Miałam w domu sporo marchwi. Znudzona chrupaniem jej na surowo, postanowiłam zrobić z niej zupę krem. Zaeksprymentowałam ze składnikami i udało się! Słodko-słono-pikantna rozkosz dla podniebienia.
Składniki:
- bulion (zrobiłam jak na rosół, dobry bulion mięsny i warzywny jest podstawą każdej zupy)
- garść suszonych daktyli bez pestek
- 4 średnie marchewki
- sok z połowy cytryny
- ok 20 g świeżego imbiru
- łyżeczka sambal oelek (może być też ostra papryczka piri-piri, albo pieprz cayenne – tylko ostrożnie z ilością)
- 200 ml mleka kokosowego
- sól
Marchewki obrać, pokroić na mniejsze kawałki. To samo zrobić z imbirem. Gotować w niewielkiej ilości bulionu (jakieś 3 szklanki, jeśli ma być gęsta), razem z daktylami.Kiedy wszystko bedzie miękkie, zmiksować na gładką masę. Dodać sok z cytryny, sambal i mleko kokosowe. Chwilę pogotować na małym ogniu.

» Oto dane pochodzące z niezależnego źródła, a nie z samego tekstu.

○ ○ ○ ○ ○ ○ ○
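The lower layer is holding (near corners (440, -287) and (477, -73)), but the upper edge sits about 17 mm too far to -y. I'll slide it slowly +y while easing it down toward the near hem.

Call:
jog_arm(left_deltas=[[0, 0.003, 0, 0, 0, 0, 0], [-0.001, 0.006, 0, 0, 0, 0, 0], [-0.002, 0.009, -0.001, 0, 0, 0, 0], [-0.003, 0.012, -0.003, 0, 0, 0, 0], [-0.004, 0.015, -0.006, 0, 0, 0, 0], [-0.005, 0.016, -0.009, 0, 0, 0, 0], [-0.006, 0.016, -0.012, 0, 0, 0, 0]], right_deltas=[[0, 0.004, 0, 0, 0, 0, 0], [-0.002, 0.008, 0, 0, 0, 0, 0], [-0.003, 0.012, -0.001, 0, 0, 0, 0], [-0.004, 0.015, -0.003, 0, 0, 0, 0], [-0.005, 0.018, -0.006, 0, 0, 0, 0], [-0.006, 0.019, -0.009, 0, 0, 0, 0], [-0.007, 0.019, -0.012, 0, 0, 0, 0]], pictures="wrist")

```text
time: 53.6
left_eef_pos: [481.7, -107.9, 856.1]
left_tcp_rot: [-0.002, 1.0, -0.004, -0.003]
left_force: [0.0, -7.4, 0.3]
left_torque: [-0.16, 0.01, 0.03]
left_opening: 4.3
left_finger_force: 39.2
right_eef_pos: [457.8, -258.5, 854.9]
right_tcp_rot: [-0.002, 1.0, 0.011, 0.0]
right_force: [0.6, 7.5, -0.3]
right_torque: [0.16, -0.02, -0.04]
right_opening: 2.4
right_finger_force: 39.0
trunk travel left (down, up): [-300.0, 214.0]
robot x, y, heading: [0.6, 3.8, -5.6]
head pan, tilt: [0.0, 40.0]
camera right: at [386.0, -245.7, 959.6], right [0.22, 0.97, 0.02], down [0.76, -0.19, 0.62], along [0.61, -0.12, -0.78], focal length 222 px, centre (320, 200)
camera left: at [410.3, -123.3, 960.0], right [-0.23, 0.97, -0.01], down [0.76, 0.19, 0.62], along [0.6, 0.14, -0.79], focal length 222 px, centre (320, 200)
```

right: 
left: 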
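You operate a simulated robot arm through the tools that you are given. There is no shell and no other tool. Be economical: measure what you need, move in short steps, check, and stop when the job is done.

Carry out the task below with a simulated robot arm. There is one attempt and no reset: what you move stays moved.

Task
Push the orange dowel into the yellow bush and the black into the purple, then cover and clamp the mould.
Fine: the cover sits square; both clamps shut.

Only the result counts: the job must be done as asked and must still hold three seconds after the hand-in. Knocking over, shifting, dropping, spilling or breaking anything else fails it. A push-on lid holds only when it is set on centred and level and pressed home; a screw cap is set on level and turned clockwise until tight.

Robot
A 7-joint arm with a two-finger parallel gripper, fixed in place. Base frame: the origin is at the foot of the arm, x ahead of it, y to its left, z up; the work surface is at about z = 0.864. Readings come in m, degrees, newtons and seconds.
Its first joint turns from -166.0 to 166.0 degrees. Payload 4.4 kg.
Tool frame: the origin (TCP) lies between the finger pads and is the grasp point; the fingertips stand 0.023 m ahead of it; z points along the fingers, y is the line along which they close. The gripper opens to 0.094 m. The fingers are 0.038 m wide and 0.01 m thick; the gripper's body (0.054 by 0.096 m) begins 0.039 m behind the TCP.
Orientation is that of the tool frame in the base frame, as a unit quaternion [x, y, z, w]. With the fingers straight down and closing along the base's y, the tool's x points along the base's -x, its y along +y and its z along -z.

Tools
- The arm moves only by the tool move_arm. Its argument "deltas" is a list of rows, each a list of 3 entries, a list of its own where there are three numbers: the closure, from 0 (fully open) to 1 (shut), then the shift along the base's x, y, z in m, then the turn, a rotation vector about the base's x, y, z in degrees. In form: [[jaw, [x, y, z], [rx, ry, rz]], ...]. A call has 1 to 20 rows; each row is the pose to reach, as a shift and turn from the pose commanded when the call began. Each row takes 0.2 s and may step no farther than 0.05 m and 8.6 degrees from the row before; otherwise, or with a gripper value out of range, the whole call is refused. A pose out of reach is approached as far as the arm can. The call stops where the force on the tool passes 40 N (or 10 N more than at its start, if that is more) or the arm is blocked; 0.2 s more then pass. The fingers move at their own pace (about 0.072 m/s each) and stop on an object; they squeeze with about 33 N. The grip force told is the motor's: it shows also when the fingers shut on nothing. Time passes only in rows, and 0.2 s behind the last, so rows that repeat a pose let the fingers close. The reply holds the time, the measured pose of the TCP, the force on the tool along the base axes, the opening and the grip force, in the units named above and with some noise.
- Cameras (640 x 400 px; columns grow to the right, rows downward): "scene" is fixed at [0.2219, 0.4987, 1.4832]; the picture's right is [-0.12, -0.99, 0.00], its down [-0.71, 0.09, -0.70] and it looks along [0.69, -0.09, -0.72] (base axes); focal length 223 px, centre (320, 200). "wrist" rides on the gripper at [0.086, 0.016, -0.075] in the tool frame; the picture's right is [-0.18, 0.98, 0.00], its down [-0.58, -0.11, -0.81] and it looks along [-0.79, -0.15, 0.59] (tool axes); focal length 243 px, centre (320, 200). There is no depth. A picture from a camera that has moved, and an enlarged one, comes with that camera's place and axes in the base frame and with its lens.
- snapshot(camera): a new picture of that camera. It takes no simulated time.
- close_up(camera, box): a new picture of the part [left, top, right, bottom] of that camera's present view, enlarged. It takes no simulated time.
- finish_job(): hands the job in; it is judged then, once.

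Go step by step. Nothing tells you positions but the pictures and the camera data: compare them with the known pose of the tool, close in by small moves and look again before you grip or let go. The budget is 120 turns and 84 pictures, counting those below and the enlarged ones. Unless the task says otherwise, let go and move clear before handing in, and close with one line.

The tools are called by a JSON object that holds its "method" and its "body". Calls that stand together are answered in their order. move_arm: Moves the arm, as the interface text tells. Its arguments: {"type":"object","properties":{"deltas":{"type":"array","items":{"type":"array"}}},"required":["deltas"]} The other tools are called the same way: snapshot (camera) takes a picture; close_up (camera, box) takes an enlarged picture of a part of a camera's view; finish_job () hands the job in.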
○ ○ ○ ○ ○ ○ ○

Oczywiście, jak zwykle, zachęcam do improwizowania i zmieniania proporcji według własnego uznania 🙂
Wow! Ta zupa to przysłowiowy strzał w 10. Rzeczywiście słodko-ostro-słona. Prosta w przygotowaniu. Tym którzy nie boja się białego pieczywa polecam dopełnienie całości pyszną, świeżą bagietką z najlepszym masłem. Mniam.
To pierwsze danie jakie zrobiliśmy z tego bloga, ale na blacie w kuchni już stoją w miseczce węgierki na leniwe ciasto drożdżowe.
Dam znać jak wyszło.
Kasiu – prosimy o więcej takich inspiracji!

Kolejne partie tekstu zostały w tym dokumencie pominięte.